Like many internet girlies, I learned to code on tumblr dot com. My technical skills have never really progressed far beyond this (html and css), which has always been a source of embarrassment, but alas, I was simply not interested.
My friend Faiz recently posted about some of his pet peeves about how Tumblr themes work, which got me thinking about how I desperately wish Tumblr would invest in its whole themeing ecosystem. I’m biased, since my skills are a product of it, but I really do think that it’s such an excellent platform to learn how to code.
There are a ton of online learning resources now—it’s such a bananas field, when I started I looked at w3schools and codecademy (which was in its infancy) and that’s about it—but I think what makes tumblr really special is that it’s a social network.

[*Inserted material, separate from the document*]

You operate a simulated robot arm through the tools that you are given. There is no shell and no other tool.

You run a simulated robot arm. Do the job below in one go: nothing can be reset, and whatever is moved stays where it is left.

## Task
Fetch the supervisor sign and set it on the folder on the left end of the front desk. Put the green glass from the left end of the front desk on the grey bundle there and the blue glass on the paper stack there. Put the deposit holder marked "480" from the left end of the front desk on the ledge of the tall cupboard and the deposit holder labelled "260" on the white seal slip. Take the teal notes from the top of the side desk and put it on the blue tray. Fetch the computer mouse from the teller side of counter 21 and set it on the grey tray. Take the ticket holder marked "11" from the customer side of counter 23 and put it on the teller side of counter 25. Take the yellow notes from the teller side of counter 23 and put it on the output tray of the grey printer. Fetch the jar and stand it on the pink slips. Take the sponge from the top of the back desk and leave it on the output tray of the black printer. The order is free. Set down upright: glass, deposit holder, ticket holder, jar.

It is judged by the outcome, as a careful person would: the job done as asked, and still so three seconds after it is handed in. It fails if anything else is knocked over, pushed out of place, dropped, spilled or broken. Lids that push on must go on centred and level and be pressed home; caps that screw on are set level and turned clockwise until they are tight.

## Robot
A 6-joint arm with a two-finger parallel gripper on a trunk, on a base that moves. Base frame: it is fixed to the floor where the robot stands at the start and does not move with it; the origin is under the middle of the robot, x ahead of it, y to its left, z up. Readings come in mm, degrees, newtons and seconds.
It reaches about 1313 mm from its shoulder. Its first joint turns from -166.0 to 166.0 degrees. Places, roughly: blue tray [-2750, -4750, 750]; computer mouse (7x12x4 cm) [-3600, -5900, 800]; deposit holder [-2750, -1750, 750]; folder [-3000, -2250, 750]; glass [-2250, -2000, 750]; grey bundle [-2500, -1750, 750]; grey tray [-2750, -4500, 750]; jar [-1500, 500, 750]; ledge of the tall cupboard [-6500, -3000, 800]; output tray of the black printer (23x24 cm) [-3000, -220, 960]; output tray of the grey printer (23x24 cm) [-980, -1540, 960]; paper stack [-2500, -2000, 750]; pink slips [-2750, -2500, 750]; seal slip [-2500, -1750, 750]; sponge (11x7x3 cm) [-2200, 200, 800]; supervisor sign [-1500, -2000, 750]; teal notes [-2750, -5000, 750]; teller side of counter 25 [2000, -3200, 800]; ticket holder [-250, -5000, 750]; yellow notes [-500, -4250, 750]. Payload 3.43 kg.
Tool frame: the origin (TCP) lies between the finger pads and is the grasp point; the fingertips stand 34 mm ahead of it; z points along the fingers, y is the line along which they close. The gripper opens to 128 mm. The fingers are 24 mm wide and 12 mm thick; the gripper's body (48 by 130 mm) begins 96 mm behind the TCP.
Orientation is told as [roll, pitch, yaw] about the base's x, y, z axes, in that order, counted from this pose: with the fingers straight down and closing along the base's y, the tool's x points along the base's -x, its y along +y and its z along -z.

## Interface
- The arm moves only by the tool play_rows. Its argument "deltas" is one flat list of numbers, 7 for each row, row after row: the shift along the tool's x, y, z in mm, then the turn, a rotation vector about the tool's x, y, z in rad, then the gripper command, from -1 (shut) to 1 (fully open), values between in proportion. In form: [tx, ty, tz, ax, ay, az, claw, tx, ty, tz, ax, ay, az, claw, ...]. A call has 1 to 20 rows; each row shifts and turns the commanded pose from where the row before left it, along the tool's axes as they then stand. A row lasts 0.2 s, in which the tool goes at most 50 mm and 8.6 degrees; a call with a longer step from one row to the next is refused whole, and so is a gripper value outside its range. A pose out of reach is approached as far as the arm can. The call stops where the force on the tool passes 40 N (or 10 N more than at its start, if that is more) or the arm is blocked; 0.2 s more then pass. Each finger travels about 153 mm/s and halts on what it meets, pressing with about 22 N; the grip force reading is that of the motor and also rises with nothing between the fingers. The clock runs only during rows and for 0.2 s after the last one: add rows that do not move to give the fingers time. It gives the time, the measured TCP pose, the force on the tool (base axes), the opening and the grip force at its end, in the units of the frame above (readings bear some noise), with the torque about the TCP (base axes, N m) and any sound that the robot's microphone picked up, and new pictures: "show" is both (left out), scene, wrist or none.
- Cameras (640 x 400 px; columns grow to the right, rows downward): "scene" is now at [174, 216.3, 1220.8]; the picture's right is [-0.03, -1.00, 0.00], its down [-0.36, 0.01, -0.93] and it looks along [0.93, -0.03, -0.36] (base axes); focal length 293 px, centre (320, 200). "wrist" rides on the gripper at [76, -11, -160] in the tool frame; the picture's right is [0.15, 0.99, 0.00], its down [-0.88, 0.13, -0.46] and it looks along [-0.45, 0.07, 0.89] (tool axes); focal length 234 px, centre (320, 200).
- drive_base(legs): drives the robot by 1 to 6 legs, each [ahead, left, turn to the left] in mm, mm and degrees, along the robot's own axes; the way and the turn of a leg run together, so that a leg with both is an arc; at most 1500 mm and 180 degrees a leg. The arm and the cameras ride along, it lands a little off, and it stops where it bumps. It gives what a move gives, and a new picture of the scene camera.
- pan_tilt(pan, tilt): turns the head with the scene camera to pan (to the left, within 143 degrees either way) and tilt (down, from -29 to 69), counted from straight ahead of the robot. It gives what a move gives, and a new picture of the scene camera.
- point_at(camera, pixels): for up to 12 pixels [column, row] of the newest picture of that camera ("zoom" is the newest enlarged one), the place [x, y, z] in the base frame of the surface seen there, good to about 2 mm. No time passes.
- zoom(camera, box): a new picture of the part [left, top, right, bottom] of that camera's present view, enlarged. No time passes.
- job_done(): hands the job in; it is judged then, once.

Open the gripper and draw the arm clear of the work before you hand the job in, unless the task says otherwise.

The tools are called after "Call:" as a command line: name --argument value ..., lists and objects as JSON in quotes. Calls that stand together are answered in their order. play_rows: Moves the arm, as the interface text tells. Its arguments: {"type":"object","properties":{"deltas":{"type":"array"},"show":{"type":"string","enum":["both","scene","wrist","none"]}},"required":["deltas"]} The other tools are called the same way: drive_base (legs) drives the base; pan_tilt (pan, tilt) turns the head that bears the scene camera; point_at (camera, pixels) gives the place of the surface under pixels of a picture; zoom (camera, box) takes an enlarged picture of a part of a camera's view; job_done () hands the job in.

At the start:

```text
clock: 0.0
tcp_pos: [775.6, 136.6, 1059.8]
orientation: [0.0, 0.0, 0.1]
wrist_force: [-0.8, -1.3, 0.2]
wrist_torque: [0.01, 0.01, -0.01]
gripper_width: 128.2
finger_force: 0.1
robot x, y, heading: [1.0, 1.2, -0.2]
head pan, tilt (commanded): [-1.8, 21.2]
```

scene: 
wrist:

Learning how to code is a byproduct of the time you spend on the service. It enhances your experience because it gives you the tools to customize your blog. It has a low barrier to entry: you edit your blog theme in one big html file in the browser. The rewards of learning are immediate and tangible.
I set out to write out things I wish Tumblr would do differently, but then I realized I haven’t actually used its themeing features in a few years and things may have changed since then. It doesn’t look like it, but then it got me thinking that it would be a worthwhile endeavour to revisit this and refresh my theme a bit. This platform has a lot of sentimental value to me, so it always feels comforting to return to it.
So. No promises (I am already trying to do a homepage redesign rn as well, lmao), but maybe this month I can put together a new theme to use and be able to have a more informed opinion about this.